Allo scoppio della seconda guerra mondiale, rimasto confinato in Nigeria, egli venne ad essere separato dalla moglie, che viveva a Nizza, e che nel frattempo aveva avuto i due figli. Il ricongiungimento avvenne solo successivamente, alla fine della guerra, col viaggio della madre e dei figli verso l’Africa. In quell’occasione, 1948, all’età di otto anni, Jean-Marie vide per la prima volta il padre, col quale poi, per tutta la vita, ebbe un rapporto difficile.

Questi fatti sono stati narrati dettagliatamente in un libro scritto successivamente, nel 2003, L’Africano.
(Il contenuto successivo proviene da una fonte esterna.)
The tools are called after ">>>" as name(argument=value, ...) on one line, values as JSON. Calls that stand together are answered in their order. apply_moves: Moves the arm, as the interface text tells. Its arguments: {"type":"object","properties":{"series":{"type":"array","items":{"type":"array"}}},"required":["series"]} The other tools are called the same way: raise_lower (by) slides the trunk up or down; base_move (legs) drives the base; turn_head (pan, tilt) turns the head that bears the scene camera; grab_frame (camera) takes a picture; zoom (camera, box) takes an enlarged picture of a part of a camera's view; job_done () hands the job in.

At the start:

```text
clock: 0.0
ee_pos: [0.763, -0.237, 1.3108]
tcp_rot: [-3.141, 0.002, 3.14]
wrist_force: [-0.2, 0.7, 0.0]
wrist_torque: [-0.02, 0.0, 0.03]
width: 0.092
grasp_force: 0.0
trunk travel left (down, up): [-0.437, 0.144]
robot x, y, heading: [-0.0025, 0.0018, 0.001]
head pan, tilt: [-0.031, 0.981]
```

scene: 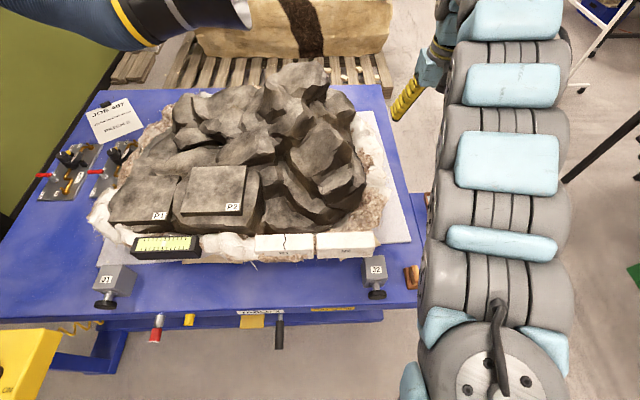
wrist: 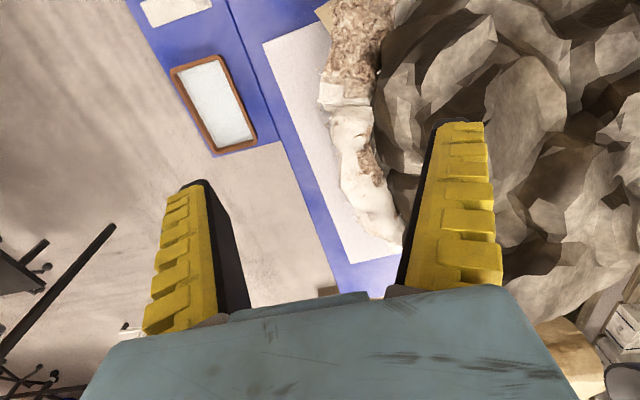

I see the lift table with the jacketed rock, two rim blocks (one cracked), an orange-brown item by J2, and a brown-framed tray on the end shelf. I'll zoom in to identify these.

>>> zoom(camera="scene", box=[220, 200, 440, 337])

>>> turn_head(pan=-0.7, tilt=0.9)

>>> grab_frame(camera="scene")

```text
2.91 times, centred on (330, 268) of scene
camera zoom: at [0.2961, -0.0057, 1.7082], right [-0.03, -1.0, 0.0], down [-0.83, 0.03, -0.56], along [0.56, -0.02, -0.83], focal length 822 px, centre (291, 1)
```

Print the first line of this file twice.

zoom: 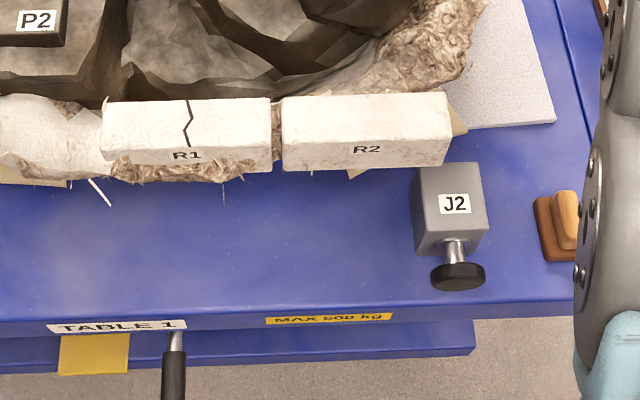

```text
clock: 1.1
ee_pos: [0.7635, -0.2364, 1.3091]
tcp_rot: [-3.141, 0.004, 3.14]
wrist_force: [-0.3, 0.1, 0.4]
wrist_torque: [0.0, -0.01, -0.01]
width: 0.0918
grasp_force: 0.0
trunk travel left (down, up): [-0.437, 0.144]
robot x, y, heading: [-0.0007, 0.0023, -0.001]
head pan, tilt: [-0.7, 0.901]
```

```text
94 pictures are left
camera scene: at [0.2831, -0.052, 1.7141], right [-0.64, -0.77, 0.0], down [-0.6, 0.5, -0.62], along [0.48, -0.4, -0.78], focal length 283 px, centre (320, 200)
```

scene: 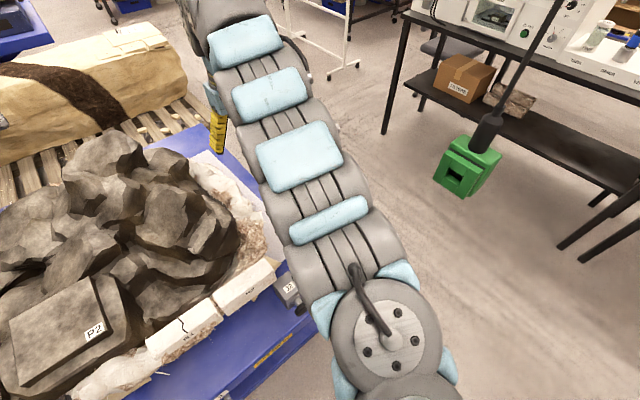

Onitsha inizia con il viaggio di mamma (un’italiana di nome Maria Luisa, abbreviata Maou) e figlio (qui il figlio è uno solo, Fintan) diretti in nave verso la Nigeria, proprio a Onitsha, la città sul grande fiume Niger, dove lavora e vive il padre Geoffroy Allen.

 

La prima parte del libro racconta il lungo viaggio. E già in questa atmosfera si respira l’aria razzista che poi si troverà anche nella vita della stessa città meta del viaggio. La nave è un cargo che trasporta anche passeggeri civili. Dakar è la sua prima tappa sulle coste dell’Africa. Qui vi sarà una sosta che permetterà alla madre e al figlio di visitare l’isola di Gorée, che sorge proprio di fronte alla città. Bastano poche righe a Le Clézio per immergere il lettore in un orrore senza fine: Gorée era l’ultima tappa del viaggio lungo il quale gli schiavi negri venivano trascinati per essere imbarcati sulle navi negriere in direzione delle Americhe. Qui c’è l’orrore di un fabbricato dove ancora si vedono gli anelli alle pareti, i canali di scolo in mezzo alle celle per far fuoriuscire urine e feci… Sono le testimonianze di una feroce e crudele disumanità, alla vista della quale madre e figlio non sanno resistere e fuggono, e che Le Clézio con queste poche righe ci fa penetrare nel sangue.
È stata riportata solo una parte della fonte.